Il aura fallu attendre 2012 pour que soit inauguré le Mémorial de la Shoah à Drancy par François Hollande, alors président de la République, observe Éléanor Ward, la responsable du site. “Une reconnaissance tardive” à l’image du “retard” français dans la valorisation de lieux de mémoire de la déportation et de la résistance. En Seine-Saint-Denis, “le tourisme mémoriel a longtemps été masqué“, constate, de son côté, Dominique Dellac, vice-présidente du département en charge patrimoine culturel et de la mémoire. La création de “Mémoires en réseau”, un site internet cocréé avec la musée de la résistance nationale (MRN) et le Mémorial de la Shoah, marque aujourd’hui un tournant pour la transmission de cette histoire.
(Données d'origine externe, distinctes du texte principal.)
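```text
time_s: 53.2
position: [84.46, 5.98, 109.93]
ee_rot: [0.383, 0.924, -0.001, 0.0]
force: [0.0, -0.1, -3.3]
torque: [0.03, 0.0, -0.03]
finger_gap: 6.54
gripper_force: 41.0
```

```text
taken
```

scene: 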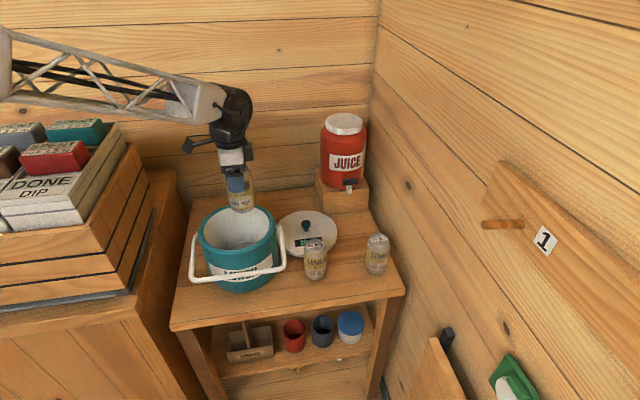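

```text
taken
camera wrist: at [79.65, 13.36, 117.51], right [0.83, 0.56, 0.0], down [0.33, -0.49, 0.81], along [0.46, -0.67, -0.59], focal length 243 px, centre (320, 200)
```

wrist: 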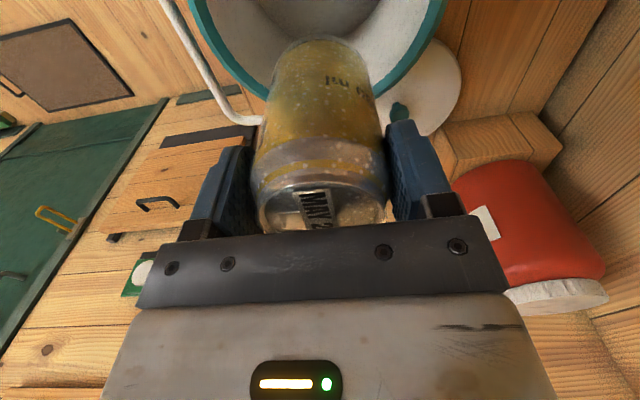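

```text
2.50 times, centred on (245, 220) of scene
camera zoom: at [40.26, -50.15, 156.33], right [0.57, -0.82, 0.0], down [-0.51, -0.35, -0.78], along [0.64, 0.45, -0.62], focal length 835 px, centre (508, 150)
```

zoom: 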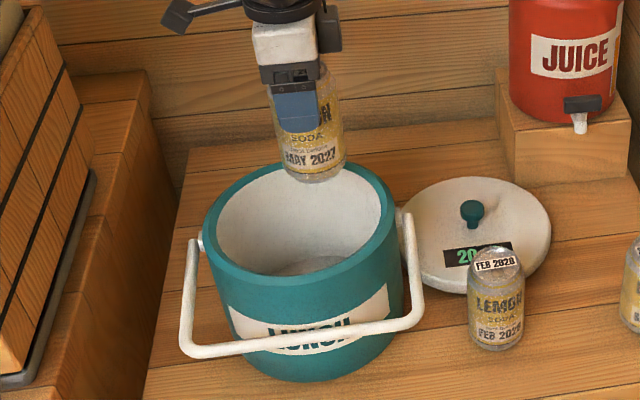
“Aujourd’hui, les derniers témoins sont en train de nous quitter. On passe à l’ère des lieux“
La cité de La Muette à Drancy, située juste en face du musée du Mémorial, l’ancienne de gare de Bobigny, le Fort de Romainville, le “quai aux bestiaux” à Pantin… “L’essentiel des lieux cruciaux de l’histoire de la résistance, de la Shoah et des déportations, sont en fait ici, en Seine-Saint-Denis“, estime Thomas Fontaine, historien et directeur du MRN. “L’histoire de ces lieux a été portée par leurs témoins. Les anciennes et anciens déportés qui ont survécu, sont venus commémorer et poser les premières plaques. Mais, ça n’a pas fait une mémoire collective. Aujourd’hui, les derniers témoins sont en train de nous quitter. On passe à l’ère des lieux. C’est tout l’objet de cette mise en réseau“, rappelle-t-il.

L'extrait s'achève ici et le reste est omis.